En los “Prolegómenos” de la Aesthetica, esta disciplina se define en términos generales como “ciencia del conocimiento sensible” (scientia cognitionis sensitivae) con las siguientes determinaciones: “teoría de las artes liberales”, “gnoseología inferior”, “arte del pensar bellamente” y “arte del análogo de la razón” (Baumgarten, 1750a, § 1, p. 1). La definición había sido anticipada en las páginas de la Metaphyisica, con algunas variantes, entre ellas la fórmula “Lógica de la facultad cognoscitiva inferior” y la denominación “Filosofía de las gracias y las musas” en vez de theoria liberalium artium, que pone de manifiesto la terminología fluctuante de la época para clasificar las artes y letras bellas (1739, § 533, p. 187). Cada una de estas especificaciones merecería por sí misma un comentario, pero hay una en particular sobre la que quisiera llamar la atención: el analogon rationis, un concepto originado en Leibniz, que Wolff expone en su Psychologia empirica como expectatio casuum similium (la expectativa de casos similares), un tipo de razonamiento sensible, de carácter simbólico, “sin un conocimiento distinto de las causas” (Wolff, 1738, I, § 506, p. 383), y que en Baumgarten da lugar a una revalorización estética de la intuición, cuyo alcance en la epistemología racionalista se circunscribía a la captación inmediata de ideas intelectuales simples.
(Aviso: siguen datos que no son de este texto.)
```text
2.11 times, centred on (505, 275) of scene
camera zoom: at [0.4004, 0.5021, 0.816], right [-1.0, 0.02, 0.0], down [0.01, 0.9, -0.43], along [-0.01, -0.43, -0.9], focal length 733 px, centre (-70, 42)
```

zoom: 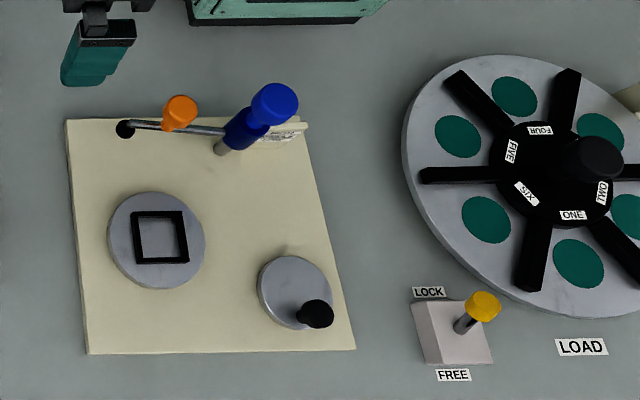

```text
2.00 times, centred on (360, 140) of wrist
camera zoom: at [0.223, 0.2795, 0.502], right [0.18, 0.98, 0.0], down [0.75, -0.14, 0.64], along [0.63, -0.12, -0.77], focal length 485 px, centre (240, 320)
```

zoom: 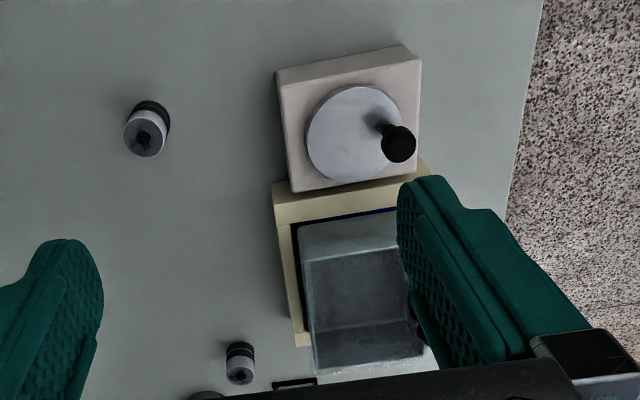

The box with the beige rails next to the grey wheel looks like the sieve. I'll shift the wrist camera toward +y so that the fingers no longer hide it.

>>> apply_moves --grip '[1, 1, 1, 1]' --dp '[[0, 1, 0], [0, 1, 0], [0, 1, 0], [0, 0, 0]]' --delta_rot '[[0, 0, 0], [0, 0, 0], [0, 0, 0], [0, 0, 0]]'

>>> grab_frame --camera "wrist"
En Baumgarten, el análogo de la razón constituye “el principio de la cognitio sensitivae” (Franke, 1971, p. 269) y una especie de “nombre colectivo” de la facultad cognoscitiva inferior (Tedesco, 2020, p. 11), dado que establece el “nexo” entre todas las representaciones de la “sensación”, la “fantasía”, la “perspicacia” o “ingenio agudo” (acutum ingenium), la “memoria”, la “facultad ficcionante” (facultas fingendi), la “previsión”, la “facultad característica” y la capacidad de emitir juicios estéticos (Baumgarten, 1739, § 533-662, pp. 179-249). El gusto o placer (voluptas, Lust, Gefallen) es definido como la intuición sensible de la perfección de un objeto; el disgusto o displacer (Taedium, Unlusst, Missgefallen), como la intuición de su imperfección (ibíd., § 655, pp. 243-244). La “perfección del fenómeno”, lo que para el gusto es intuible, es la belleza (pulchritudo, Schönheit); la imperfección, en cambio, es la deformidad o fealdad (deformitas, Hässlichkeit) (ibíd., § 662, pp. 248-249). En otras palabras, la belleza del conocimiento sensible es la manifestación más completa del analogon rationis. Ella debe distinguirse, sin embargo, de “la belleza de las cosas y los pensamientos”, ya que “las cosas feas pueden ser concebidas, en cuanto tales, de manera bella, y las más bellas, de manera fea” (ibíd., § 18, pp. 7-8). En cuanto “belleza significada”, el placer resultante de ella no consiste sino en la concordancia entre el orden interno de los pensamientos y el orden externo de las cosas, entre el orden de los signos y el de los fenómenos designados (ibíd., § 19-20, p. 8).
II
El tratamiento de la belleza que Kant sigue en la tercera Crítica difiere por completo del que acabamos de examinar. Ante todo, su problemática no surge, como en Baumgarten, de la necesidad de delimitar una forma peculiar de conocimiento, ni el objeto teórico de una disciplina filosófica. La importancia dada al ámbito estético, con precedencia a la teoría del arte bello, responde a una motivación filosófica más radical: determinar que el sentimiento de placer y displacer, siendo una de las tres facultades humanas fundamentales, posee su propio principio a priori, al igual que la facultad de conocer y la facultad de desear. El propósito es mostrar que el juicio de gusto, aunque expresa un sentimiento individual, puede tener una validez universal o intersubjetiva. Así, de los cuatro momentos de la “Analítica de lo bello” se deducen las siguientes definiciones: 1) lo bello es objeto de una “complacencia desinteresada”; 2) lo bello es lo que, “sin concepto”, place universalmente; 3) lo bello es “la forma de la finalidad” (Form der Zweckmäßigkeit) de un objeto (o de su modo de representación)”, en cuanto percibida sin un fin particular o específico; 4) lo bello es lo que, sin concepto, es conocido como objeto de una necesidad subjetiva de aprobación universal, que se representa como objetiva bajo la suposición de un sentido común (Kant, 1790, § 5, 9, 17 y 22, pp. 211, 219, 236 y 240).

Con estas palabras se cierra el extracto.